Almost 20 years into the project, after various countries have joined, left and rejoined, and after 18 months of debate on the final two siting options, it was finally announced that the International Thermonuclear Experimental Reactor (Iter) is to be built in the European Union’s (EU’s) choice location, Cadarache in France.
The rejected site, Rokkasho in Japan, wins the consolation prize of a vital materials testing facility and a large share of the research work as part of a ‘privileged partnership’.
During the 18 months of negotiations, both the EU and Japan were insisting that their candidate locations would be chosen. The project’s six member countries were evenly divided: China and Russia backed the EU while South Korea and the USA backed Japan.
Favourable terms for Japan include that the EU will pay half the construction cost of the materials facility, to be built at Rokkasho. Japan will also get about 20% of the project’s 200 research posts and the position of director general although it will pay only 10% of the overall project cost. The EU will pay 50% of the construction costs of Iter itself and 10% of that budget will be spent with Japanese firms. Other member countries will pay 10%.
Soon after the siting announcement, India’s Department of Atomic Energy wrote to the European Commission to express its interest in joining the Iter project. Anil Kakodkar, chairman of India’s Atomic Energy Commission, called for a meeting with the Iter partners in order to discuss the possibility of joining as a full partner, in which it would provide a substantial contribution.
India already has several fusion research projects underway including experimental tokamak devices like ADITYA and SST 1. India has long been rumoured to be interested in joining the project, but had been prevented from doing so for over a year because of the siting impasse. Now that issue has been settled, the way should be clear for the country’s participation.
Meanwhile, China has announced that it intends to develop fusion technology on its own, despite already being a member of the Iter project. The country plans to take data from the project to build its own fusion facility.
BIG BIG BIG SCIENCE
The r10 billion scientific project, second only to the International Space Station in budget terms, has achieved mythical status. It took 19 years and 344 days to reach this point since the start of Iter discussions – and of course, fusion power has been consistently predicted to be about 40 years away since the 1950s.

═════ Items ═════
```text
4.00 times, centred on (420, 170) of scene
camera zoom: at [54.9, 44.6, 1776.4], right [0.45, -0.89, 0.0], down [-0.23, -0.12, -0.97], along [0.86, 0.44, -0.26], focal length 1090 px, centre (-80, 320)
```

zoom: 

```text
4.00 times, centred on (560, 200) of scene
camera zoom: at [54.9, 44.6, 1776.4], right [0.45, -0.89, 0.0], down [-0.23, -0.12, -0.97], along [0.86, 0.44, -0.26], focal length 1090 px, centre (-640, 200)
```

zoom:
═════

Iter will be a tokamak fusion reactor that should be capable of producing a sustained 500MW of thermal power. Its plasma volume of 837m3 will be five times that of the UK’s Joint European Torus (JET) – currently the largest tokamak in the world – which can sustain plasma shots of a few megawatts for a few seconds; Iter is hoped to achieve stable plasmas lasting about two weeks.
Construction should begin this year and be completed by 2015. After that the reactor should operate for another 21 years, during which fusion scientists hope to learn enough to design a demonstration power plant (already named Demo). If Iter’s dimensions could be increased by 15% and plasma density 30% it is thought that Demo could contain about four times Iter’s thermal power and be made to give something like 500MW net electrical power.
The EU has agreed to support any Japanese bid to host Demo but that would only come in about 2030, assuming the Iter project finds solutions to operational and materials problems such as developing a blanket to bombard with fusion neutrons in order to breed tritium for use as fuel. This must be done in such a way that does not overly contaminate any future power production coolant.
The Rokkasho materials testing facility will be vital to the overall fusion project. Certain low activation steels were under consideration for Iter’s construction but there was not sufficient data on their performance from other nuclear environments to satisfy regulators of their safety for Iter. Only stainless steel with an austenitic crystal form, as widely used in fission programmes, has sufficient data to qualify for use, and even that would soon become brittle beyond Iter’s operational lifetime. New materials must be qualified for use in Demo by 2025 – the time pencilled in for the start of construction.